Researchers from A-State, including students, will work with NASA to study the eclipse in Arkansas. The plan is to release a high-altitude balloon from Mount Petit Jean the day of the eclipse. The balloon will rise to about 100,000 feet and will carry a number of scientific tools including cameras.

Solar eclipses have a temporary, but real impact on the atmosphere in the area in which they occur. Carroll said the hope is that the instruments on the balloon will record information that will help explain better the specific impacts to the atmosphere.

Another goal is to generate student interest in NASA, space and just science in general, Carroll said. Students from around the world will be able to track the eclipse online in real time. For some it could be a unique, once in a lifetime opportunity. According to NASA, the next total solar eclipse to travel across the contiguous U.S. will be Aug. 23, 2044.

Carroll said he considers himself an “umbra file,” a person who is fascinated by the shadow produced when the sun’s light is blocked by the moon. In 2017, he traveled to Missouri to experience the last solar eclipse. As the moon begins to cover the sun, strange shadows begin to develop on the ground. As it gets darker and cooler, visual things appear much different on the ground, he said. Colors lose contrast and shadows become sharper, he added.

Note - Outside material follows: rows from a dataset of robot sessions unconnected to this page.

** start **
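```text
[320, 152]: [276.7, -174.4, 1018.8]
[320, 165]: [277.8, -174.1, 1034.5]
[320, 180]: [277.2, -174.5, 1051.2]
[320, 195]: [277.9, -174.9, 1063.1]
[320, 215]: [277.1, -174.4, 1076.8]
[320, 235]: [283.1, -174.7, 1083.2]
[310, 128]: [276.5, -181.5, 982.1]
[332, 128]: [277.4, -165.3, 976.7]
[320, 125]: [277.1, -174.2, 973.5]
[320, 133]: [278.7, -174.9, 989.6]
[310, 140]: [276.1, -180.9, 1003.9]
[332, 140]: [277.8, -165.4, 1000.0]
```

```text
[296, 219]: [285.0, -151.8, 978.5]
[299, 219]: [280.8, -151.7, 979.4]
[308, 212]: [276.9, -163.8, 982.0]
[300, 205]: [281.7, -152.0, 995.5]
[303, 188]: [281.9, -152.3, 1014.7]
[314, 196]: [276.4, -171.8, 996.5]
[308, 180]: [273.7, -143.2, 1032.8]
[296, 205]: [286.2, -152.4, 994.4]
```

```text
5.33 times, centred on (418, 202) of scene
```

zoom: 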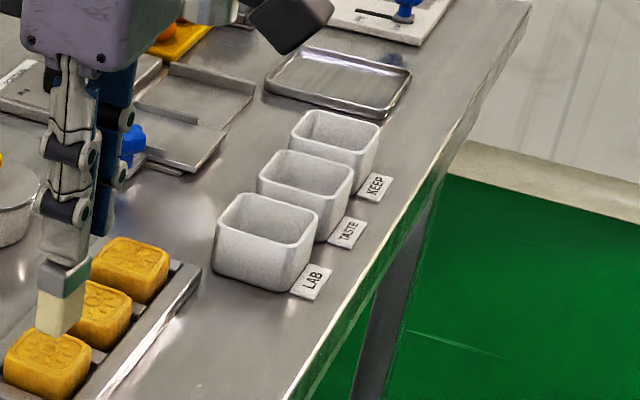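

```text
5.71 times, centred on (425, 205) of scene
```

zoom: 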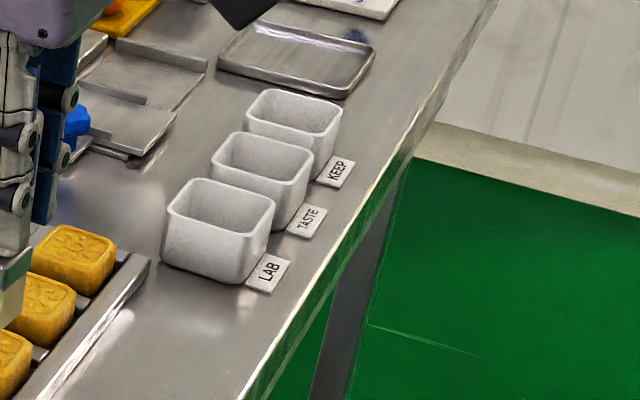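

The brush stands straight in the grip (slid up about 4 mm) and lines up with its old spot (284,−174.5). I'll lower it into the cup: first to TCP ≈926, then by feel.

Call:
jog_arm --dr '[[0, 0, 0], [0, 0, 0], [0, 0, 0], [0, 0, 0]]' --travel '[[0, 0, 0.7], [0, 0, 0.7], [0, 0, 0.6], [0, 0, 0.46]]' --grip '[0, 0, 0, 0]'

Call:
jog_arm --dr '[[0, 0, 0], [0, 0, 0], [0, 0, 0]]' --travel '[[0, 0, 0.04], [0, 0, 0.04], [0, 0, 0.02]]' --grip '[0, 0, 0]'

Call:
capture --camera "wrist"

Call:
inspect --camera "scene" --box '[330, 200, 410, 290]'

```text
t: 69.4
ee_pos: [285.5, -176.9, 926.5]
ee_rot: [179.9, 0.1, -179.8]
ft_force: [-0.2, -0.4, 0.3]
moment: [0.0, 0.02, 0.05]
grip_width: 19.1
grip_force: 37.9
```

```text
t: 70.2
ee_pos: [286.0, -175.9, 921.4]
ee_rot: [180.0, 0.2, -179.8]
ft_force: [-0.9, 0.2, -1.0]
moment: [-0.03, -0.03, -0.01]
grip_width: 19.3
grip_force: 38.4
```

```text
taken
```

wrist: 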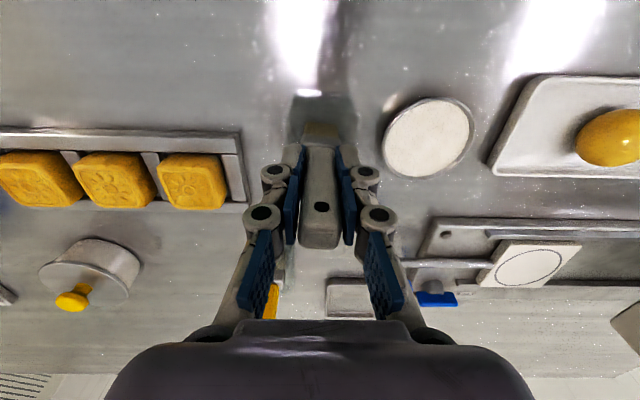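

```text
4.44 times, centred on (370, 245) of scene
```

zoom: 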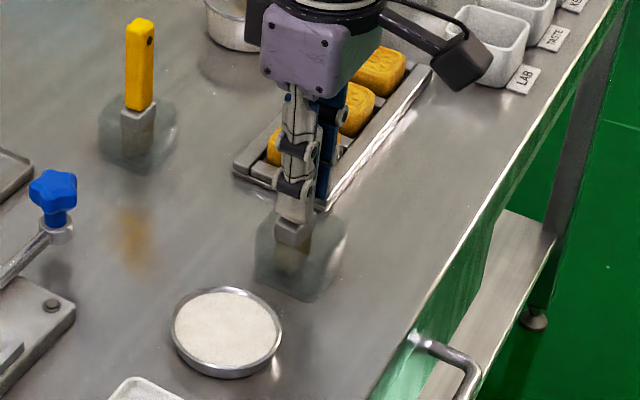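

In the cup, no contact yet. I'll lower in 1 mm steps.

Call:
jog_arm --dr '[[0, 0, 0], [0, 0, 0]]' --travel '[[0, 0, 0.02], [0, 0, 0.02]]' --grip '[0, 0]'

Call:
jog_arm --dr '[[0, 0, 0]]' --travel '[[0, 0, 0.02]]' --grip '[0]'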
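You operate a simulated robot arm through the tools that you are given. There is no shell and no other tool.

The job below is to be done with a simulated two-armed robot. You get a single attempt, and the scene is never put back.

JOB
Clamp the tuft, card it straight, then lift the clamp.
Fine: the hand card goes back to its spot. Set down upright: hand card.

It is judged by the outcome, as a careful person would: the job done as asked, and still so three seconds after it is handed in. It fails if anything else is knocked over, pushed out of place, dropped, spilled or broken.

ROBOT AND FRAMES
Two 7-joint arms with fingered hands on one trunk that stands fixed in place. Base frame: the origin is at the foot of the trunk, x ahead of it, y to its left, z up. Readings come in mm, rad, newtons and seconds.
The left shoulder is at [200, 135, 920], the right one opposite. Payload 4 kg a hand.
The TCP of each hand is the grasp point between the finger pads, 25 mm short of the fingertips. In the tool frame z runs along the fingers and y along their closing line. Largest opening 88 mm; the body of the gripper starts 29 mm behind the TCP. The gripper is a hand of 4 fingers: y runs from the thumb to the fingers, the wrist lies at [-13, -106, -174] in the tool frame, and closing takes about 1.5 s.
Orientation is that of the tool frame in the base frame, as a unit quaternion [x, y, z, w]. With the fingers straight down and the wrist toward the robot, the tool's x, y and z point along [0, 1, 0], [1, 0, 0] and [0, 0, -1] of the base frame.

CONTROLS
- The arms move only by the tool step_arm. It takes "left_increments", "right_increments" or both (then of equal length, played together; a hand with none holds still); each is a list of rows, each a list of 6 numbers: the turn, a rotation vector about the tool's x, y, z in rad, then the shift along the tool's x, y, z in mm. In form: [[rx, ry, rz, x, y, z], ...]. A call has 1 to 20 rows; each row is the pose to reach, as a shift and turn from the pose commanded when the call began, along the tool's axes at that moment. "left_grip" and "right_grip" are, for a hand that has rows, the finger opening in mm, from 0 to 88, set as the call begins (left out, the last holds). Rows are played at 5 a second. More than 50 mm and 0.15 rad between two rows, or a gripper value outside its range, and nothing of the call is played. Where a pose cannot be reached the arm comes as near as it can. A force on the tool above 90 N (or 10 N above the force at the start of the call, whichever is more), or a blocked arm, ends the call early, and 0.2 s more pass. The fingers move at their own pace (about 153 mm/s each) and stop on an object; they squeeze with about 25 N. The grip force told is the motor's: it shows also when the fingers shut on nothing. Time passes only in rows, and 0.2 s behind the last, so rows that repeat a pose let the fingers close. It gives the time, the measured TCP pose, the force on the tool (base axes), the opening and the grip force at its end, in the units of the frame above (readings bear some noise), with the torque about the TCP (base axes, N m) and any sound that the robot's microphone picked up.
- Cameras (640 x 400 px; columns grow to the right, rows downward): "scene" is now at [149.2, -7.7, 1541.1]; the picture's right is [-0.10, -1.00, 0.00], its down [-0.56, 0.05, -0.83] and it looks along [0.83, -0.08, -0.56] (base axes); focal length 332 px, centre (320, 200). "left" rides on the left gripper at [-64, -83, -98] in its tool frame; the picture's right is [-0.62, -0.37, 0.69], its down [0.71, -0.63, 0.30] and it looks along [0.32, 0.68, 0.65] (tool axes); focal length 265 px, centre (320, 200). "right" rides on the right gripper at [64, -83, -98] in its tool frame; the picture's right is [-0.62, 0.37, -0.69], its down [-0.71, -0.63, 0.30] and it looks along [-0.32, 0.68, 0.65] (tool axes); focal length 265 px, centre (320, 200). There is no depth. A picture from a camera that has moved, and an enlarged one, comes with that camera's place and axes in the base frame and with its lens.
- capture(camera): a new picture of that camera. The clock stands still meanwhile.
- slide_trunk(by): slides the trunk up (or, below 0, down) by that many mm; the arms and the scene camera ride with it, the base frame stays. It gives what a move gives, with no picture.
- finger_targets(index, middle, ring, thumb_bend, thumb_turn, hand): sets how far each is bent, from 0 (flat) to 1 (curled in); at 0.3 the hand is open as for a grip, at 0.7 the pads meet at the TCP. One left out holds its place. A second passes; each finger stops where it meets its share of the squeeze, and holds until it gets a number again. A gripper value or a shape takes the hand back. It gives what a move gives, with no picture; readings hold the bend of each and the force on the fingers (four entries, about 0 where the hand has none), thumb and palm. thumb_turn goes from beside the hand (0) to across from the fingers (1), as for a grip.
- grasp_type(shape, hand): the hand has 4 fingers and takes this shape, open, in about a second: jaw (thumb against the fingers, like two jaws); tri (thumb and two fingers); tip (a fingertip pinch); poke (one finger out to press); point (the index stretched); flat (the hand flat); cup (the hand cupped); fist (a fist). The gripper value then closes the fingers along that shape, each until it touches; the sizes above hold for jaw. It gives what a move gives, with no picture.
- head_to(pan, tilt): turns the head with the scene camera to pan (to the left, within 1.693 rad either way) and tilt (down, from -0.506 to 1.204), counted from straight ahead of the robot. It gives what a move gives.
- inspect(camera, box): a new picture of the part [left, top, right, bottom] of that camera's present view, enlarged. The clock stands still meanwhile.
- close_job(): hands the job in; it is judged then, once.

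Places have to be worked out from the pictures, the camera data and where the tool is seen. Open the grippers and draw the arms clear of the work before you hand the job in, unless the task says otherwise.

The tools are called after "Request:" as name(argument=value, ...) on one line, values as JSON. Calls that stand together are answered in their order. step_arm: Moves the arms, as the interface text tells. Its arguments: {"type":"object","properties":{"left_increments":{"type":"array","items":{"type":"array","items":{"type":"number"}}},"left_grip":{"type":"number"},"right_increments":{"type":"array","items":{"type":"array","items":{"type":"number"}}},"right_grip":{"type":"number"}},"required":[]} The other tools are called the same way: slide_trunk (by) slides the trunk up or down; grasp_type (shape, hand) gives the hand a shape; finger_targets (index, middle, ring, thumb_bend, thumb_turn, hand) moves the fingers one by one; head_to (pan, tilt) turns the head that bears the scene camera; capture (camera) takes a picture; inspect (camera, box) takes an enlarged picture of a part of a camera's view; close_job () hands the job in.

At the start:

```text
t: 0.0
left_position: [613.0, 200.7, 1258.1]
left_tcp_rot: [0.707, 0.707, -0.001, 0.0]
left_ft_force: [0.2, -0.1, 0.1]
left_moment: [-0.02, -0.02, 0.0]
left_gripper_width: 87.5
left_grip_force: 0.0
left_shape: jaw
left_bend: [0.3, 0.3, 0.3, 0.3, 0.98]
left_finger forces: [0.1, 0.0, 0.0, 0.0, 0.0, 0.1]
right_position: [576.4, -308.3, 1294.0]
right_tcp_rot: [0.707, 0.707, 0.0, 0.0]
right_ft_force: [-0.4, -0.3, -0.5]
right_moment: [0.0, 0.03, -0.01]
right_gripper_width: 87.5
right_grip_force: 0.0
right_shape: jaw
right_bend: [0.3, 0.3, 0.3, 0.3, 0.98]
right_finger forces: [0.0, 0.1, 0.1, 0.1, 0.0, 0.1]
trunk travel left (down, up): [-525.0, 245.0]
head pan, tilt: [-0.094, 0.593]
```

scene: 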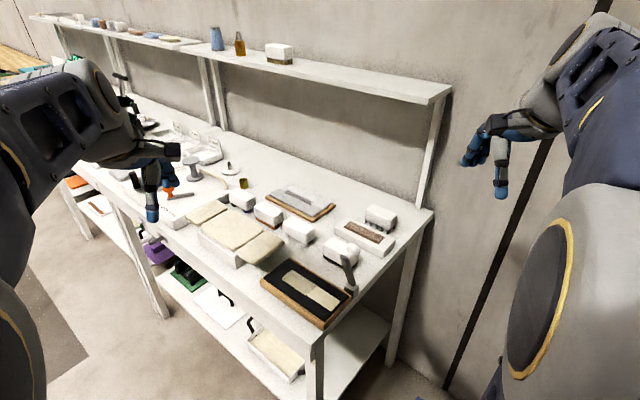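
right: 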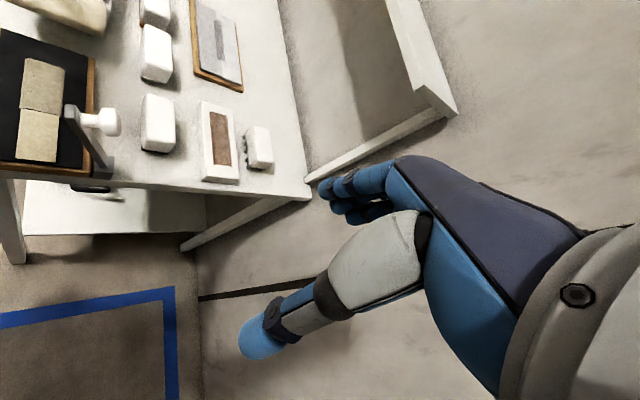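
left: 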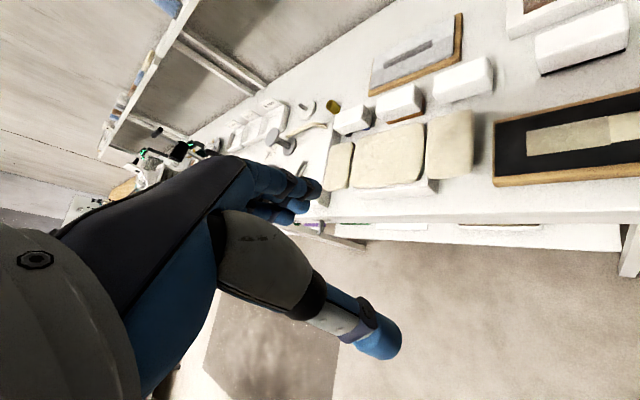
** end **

“It’s really an experience,” he said.

Scientists can predict solar eclipses well into the future and can pinpoint when these events happened in the past, but there is one contingency that could stymie the whole thing — the weather. Carroll said they’ve researched data for weather patterns in Arkansas on April 8 and they found that many days it is sunny. But it is spring, and storms could be an issue, he said.

Millions will view the solar eclipse and the main precaution viewers need to take is to have proper eyewear, he said. Looking directly into a solar eclipse without proper eyewear can cause significant damage to your eyes, he said.

“Get your solar glasses from a reputable source. There are a lot of knockoffs out there,” Carroll said.